=== PROBLEM REQUIREMENTS ===
Once the pictures are set aside, transcribe the remaining data exactly.

=== GIVEN MATERIAL ===
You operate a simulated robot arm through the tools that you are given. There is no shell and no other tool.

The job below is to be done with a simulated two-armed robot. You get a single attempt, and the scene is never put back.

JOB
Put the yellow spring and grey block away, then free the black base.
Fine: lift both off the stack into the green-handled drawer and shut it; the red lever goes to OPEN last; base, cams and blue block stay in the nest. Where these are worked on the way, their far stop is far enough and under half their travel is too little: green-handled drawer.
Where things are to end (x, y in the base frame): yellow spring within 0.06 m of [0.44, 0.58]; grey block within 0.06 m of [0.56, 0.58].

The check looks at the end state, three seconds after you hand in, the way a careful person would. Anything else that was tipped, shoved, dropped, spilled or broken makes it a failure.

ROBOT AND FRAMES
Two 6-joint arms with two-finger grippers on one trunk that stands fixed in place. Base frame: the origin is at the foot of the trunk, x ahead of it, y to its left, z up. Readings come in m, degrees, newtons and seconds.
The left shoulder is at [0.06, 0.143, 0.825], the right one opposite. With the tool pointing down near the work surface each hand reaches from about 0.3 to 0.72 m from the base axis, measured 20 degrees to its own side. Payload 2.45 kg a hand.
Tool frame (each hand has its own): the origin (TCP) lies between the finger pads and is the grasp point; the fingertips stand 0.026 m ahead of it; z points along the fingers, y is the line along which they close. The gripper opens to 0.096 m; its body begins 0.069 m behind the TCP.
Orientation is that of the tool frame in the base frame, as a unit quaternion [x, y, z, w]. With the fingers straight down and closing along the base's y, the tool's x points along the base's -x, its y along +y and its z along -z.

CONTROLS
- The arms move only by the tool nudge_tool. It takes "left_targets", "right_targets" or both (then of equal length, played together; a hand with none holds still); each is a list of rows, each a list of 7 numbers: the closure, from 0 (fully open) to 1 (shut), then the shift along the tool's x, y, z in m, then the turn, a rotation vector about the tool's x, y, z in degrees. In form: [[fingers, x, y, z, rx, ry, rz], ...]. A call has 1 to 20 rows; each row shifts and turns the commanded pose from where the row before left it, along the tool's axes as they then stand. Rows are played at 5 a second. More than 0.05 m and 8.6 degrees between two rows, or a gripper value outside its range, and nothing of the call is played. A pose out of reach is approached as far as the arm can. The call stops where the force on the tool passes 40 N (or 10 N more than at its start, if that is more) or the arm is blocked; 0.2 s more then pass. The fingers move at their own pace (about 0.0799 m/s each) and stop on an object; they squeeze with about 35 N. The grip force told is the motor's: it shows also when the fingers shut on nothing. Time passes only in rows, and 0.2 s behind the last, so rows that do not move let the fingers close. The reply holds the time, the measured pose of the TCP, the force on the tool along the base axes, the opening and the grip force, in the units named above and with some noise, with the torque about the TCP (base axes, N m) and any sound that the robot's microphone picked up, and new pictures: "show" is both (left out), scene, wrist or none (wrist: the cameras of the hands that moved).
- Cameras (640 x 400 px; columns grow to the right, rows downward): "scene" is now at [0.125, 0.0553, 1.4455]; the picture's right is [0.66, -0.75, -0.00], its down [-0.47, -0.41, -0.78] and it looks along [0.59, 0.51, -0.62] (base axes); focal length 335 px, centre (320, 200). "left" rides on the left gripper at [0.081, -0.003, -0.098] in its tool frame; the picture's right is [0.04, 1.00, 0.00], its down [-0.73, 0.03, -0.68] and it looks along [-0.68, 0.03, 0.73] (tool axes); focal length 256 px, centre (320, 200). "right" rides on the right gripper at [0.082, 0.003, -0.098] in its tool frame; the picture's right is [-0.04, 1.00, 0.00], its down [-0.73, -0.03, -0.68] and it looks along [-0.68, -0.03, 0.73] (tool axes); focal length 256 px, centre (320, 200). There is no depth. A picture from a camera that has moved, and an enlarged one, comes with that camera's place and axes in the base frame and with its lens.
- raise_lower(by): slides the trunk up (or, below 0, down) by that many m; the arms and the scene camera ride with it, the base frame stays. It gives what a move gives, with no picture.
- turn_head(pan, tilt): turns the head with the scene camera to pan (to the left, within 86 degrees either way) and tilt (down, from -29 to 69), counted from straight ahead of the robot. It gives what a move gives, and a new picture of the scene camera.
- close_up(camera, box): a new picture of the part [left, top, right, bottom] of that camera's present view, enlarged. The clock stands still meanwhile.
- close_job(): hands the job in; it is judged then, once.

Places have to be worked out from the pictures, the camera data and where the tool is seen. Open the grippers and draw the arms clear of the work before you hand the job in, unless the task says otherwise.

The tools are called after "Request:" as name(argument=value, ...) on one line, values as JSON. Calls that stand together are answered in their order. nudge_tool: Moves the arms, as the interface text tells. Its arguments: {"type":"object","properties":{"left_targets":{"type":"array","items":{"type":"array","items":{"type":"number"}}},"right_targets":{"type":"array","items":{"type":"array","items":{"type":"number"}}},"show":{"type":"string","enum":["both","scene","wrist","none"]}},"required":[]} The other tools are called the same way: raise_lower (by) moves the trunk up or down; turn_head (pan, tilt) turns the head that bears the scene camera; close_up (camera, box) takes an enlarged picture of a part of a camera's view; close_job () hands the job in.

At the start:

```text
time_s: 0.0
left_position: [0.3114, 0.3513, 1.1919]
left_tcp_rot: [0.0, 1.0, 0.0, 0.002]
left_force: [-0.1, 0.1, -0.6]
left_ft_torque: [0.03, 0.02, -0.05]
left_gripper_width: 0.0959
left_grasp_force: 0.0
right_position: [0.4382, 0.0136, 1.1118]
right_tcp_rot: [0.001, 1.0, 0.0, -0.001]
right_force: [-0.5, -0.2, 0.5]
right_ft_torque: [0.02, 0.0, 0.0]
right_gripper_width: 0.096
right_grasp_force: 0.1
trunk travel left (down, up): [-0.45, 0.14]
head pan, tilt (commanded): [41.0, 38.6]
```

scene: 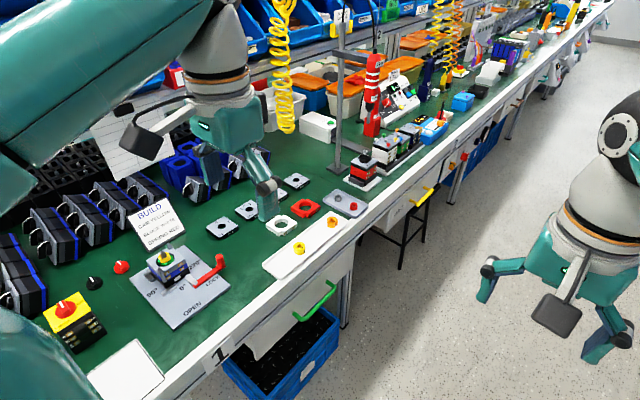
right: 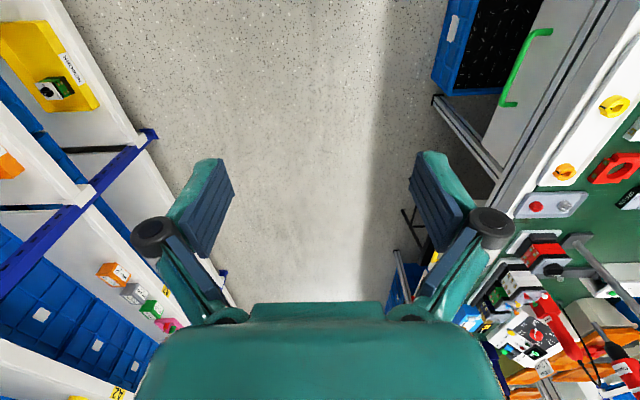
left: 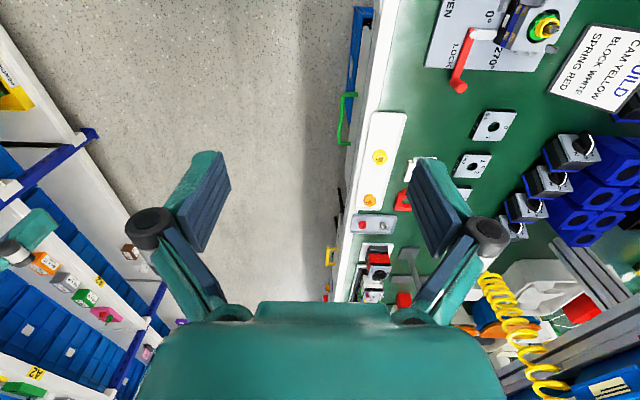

=== TASK OUTPUT ===
You operate a simulated robot arm through the tools that you are given. There is no shell and no other tool.

The job below is to be done with a simulated two-armed robot. You get a single attempt, and the scene is never put back.

JOB
Put the yellow spring and grey block away, then free the black base.
Fine: lift both off the stack into the green-handled drawer and shut it; the red lever goes to OPEN last; base, cams and blue block stay in the nest. Where these are worked on the way, their far stop is far enough and under half their travel is too little: green-handled drawer.
Where things are to end (x, y in the base frame): yellow spring within 0.06 m of [0.44, 0.58]; grey block within 0.06 m of [0.56, 0.58].

The check looks at the end state, three seconds after you hand in, the way a careful person would. Anything else that was tipped, shoved, dropped, spilled or broken makes it a failure.

ROBOT AND FRAMES
Two 6-joint arms with two-finger grippers on one trunk that stands fixed in place. Base frame: the origin is at the foot of the trunk, x ahead of it, y to its left, z up. Readings come in m, degrees, newtons and seconds.
The left shoulder is at [0.06, 0.143, 0.825], the right one opposite. With the tool pointing down near the work surface each hand reaches from about 0.3 to 0.72 m from the base axis, measured 20 degrees to its own side. Payload 2.45 kg a hand.
Tool frame (each hand has its own): the origin (TCP) lies between the finger pads and is the grasp point; the fingertips stand 0.026 m ahead of it; z points along the fingers, y is the line along which they close. The gripper opens to 0.096 m; its body begins 0.069 m behind the TCP.
Orientation is that of the tool frame in the base frame, as a unit quaternion [x, y, z, w]. With the fingers straight down and closing along the base's y, the tool's x points along the base's -x, its y along +y and its z along -z.

CONTROLS
- The arms move only by the tool nudge_tool. It takes "left_targets", "right_targets" or both (then of equal length, played together; a hand with none holds still); each is a list of rows, each a list of 7 numbers: the closure, from 0 (fully open) to 1 (shut), then the shift along the tool's x, y, z in m, then the turn, a rotation vector about the tool's x, y, z in degrees. In form: [[fingers, x, y, z, rx, ry, rz], ...]. A call has 1 to 20 rows; each row shifts and turns the commanded pose from where the row before left it, along the tool's axes as they then stand. Rows are played at 5 a second. More than 0.05 m and 8.6 degrees between two rows, or a gripper value outside its range, and nothing of the call is played. A pose out of reach is approached as far as the arm can. The call stops where the force on the tool passes 40 N (or 10 N more than at its start, if that is more) or the arm is blocked; 0.2 s more then pass. The fingers move at their own pace (about 0.0799 m/s each) and stop on an object; they squeeze with about 35 N. The grip force told is the motor's: it shows also when the fingers shut on nothing. Time passes only in rows, and 0.2 s behind the last, so rows that do not move let the fingers close. The reply holds the time, the measured pose of the TCP, the force on the tool along the base axes, the opening and the grip force, in the units named above and with some noise, with the torque about the TCP (base axes, N m) and any sound that the robot's microphone picked up, and new pictures: "show" is both (left out), scene, wrist or none (wrist: the cameras of the hands that moved).
- Cameras (640 x 400 px; columns grow to the right, rows downward): "scene" is now at [0.125, 0.0553, 1.4455]; the picture's right is [0.66, -0.75, -0.00], its down [-0.47, -0.41, -0.78] and it looks along [0.59, 0.51, -0.62] (base axes); focal length 335 px, centre (320, 200). "left" rides on the left gripper at [0.081, -0.003, -0.098] in its tool frame; the picture's right is [0.04, 1.00, 0.00], its down [-0.73, 0.03, -0.68] and it looks along [-0.68, 0.03, 0.73] (tool axes); focal length 256 px, centre (320, 200). "right" rides on the right gripper at [0.082, 0.003, -0.098] in its tool frame; the picture's right is [-0.04, 1.00, 0.00], its down [-0.73, -0.03, -0.68] and it looks along [-0.68, -0.03, 0.73] (tool axes); focal length 256 px, centre (320, 200). There is no depth. A picture from a camera that has moved, and an enlarged one, comes with that camera's place and axes in the base frame and with its lens.
- raise_lower(by): slides the trunk up (or, below 0, down) by that many m; the arms and the scene camera ride with it, the base frame stays. It gives what a move gives, with no picture.
- turn_head(pan, tilt): turns the head with the scene camera to pan (to the left, within 86 degrees either way) and tilt (down, from -29 to 69), counted from straight ahead of the robot. It gives what a move gives, and a new picture of the scene camera.
- close_up(camera, box): a new picture of the part [left, top, right, bottom] of that camera's present view, enlarged. The clock stands still meanwhile.
- close_job(): hands the job in; it is judged then, once.

Places have to be worked out from the pictures, the camera data and where the tool is seen. Open the grippers and draw the arms clear of the work before you hand the job in, unless the task says otherwise.

The tools are called after "Request:" as name(argument=value, ...) on one line, values as JSON. Calls that stand together are answered in their order. nudge_tool: Moves the arms, as the interface text tells. Its arguments: {"type":"object","properties":{"left_targets":{"type":"array","items":{"type":"array","items":{"type":"number"}}},"right_targets":{"type":"array","items":{"type":"array","items":{"type":"number"}}},"show":{"type":"string","enum":["both","scene","wrist","none"]}},"required":[]} The other tools are called the same way: raise_lower (by) moves the trunk up or down; turn_head (pan, tilt) turns the head that bears the scene camera; close_up (camera, box) takes an enlarged picture of a part of a camera's view; close_job () hands the job in.

At the start:

```text
time_s: 0.0
left_position: [0.3114, 0.3513, 1.1919]
left_tcp_rot: [0.0, 1.0, 0.0, 0.002]
left_force: [-0.1, 0.1, -0.6]
left_ft_torque: [0.03, 0.02, -0.05]
left_gripper_width: 0.0959
left_grasp_force: 0.0
right_position: [0.4382, 0.0136, 1.1118]
right_tcp_rot: [0.001, 1.0, 0.0, -0.001]
right_force: [-0.5, -0.2, 0.5]
right_ft_torque: [0.02, 0.0, 0.0]
right_gripper_width: 0.096
right_grasp_force: 0.1
trunk travel left (down, up): [-0.45, 0.14]
head pan, tilt (commanded): [41.0, 38.6]
```

scene: 
right: 
left: 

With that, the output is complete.